**Written exercise:**
State the number of lines that contain "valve", with no other text.

start Data provided

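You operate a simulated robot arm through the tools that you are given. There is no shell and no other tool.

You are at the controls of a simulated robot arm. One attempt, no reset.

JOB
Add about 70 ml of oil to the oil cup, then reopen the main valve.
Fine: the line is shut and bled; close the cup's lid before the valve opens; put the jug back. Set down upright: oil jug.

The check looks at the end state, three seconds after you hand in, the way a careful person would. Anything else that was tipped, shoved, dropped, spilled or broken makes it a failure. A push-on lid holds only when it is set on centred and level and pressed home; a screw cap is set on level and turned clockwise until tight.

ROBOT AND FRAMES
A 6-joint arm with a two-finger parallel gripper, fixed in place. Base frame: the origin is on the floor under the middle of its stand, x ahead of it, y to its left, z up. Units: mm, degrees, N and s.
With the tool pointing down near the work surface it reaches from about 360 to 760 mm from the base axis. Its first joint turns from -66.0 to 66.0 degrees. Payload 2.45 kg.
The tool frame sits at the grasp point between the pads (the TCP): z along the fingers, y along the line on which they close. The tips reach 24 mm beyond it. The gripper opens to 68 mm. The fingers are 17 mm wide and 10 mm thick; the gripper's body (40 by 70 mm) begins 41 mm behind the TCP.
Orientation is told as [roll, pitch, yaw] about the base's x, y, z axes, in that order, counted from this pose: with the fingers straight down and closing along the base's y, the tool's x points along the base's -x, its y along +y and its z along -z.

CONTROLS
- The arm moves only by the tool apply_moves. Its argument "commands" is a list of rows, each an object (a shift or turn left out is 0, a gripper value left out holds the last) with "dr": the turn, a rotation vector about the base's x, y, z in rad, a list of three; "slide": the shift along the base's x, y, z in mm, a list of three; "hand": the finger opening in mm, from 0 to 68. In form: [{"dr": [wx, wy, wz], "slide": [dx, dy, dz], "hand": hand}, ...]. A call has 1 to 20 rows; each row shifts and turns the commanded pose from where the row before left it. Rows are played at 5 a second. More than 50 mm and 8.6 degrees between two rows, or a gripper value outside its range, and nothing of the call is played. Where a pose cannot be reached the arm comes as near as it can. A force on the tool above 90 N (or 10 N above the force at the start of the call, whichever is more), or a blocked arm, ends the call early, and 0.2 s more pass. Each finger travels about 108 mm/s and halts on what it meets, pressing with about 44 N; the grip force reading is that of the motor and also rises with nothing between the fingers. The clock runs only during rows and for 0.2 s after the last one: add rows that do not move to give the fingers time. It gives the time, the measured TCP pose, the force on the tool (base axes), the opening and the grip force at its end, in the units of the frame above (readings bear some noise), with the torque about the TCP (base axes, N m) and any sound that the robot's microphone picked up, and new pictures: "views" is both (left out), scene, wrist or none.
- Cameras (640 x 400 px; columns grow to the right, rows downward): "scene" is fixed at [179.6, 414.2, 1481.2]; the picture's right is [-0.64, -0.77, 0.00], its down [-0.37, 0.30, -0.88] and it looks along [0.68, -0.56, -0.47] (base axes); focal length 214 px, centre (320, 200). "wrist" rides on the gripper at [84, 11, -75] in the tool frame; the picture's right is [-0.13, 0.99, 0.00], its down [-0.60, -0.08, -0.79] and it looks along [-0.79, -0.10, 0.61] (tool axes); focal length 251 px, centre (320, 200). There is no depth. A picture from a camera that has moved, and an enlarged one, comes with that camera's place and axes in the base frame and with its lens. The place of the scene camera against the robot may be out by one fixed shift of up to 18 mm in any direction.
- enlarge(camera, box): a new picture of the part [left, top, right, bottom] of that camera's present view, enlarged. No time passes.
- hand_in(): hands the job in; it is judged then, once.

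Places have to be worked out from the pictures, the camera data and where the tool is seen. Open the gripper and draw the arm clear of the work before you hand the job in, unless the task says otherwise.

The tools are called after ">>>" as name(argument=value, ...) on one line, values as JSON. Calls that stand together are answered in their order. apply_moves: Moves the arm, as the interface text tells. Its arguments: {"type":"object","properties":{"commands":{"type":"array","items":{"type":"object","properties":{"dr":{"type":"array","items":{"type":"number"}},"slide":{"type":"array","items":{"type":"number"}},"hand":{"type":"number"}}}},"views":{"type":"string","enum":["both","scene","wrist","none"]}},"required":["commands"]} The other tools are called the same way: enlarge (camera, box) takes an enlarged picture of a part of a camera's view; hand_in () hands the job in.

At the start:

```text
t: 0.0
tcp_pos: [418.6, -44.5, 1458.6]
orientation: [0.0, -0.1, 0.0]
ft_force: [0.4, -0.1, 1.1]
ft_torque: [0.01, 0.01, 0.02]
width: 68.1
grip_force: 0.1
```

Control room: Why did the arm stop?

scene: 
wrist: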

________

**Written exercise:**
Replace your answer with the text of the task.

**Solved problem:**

end Data provided

**Solved problem:**
2